Golly Gee pisze:Zgadzam się walczyć trzeba, ale nie pyskowaniem raczej. W ten sposób włączasz u rozmówcy blokadę na porozumienie. Jak bym był kanarem i byś zaczęła krzyczeć i machać rękoma to nawet nie chciałbym z Tobą rozmawiać.
Nie krzyczę i nie gestykuluję, ale nie jestem miła. Nie przepraszam, nie macham rzęsami, nie przymilam się i nie mówię, jaki to dzień dziś ładny, ani nie daję łapówek.

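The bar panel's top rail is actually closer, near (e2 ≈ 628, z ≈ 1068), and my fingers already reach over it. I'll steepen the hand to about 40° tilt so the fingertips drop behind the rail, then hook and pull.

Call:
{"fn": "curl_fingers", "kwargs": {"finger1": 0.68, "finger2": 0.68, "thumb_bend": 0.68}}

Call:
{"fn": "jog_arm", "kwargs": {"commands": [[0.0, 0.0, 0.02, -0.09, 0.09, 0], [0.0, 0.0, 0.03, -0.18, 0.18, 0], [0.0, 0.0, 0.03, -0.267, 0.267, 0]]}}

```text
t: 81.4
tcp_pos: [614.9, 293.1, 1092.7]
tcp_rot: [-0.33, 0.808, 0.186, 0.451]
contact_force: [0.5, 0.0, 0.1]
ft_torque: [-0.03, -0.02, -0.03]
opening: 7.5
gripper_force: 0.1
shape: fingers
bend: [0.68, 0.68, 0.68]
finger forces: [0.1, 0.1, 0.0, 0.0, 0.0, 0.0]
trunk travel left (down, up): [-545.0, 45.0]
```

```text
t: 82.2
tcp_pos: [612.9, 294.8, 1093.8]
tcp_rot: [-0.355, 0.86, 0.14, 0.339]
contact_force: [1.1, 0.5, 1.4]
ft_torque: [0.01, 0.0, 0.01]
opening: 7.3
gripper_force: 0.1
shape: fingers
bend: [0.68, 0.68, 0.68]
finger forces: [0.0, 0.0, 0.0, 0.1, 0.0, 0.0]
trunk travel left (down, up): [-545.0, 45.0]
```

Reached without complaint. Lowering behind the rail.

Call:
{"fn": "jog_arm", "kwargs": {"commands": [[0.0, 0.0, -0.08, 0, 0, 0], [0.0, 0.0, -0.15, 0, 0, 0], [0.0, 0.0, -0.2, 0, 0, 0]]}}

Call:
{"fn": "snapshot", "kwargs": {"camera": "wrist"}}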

Golly Gee pisze:Tylko, że ta Pani ma prawo się pomylić. Nie popełnia błędów ten, co nic nie robi. A właśnie Twoim obowiązkiem jest sprawdzić bilet.
Jasne, ma prawo i to mogę zrozumieć, ale nie będę ponosić konsekwencji takich błędów, a zwłaszcza jak to oznacza -140zł dla mojego portfela. Wyobrażasz sobie co by się działo, gdyby we wszystkich zawodach tzreba było sprawdzać, czy pracownik dobrze wykonał swoją pracę?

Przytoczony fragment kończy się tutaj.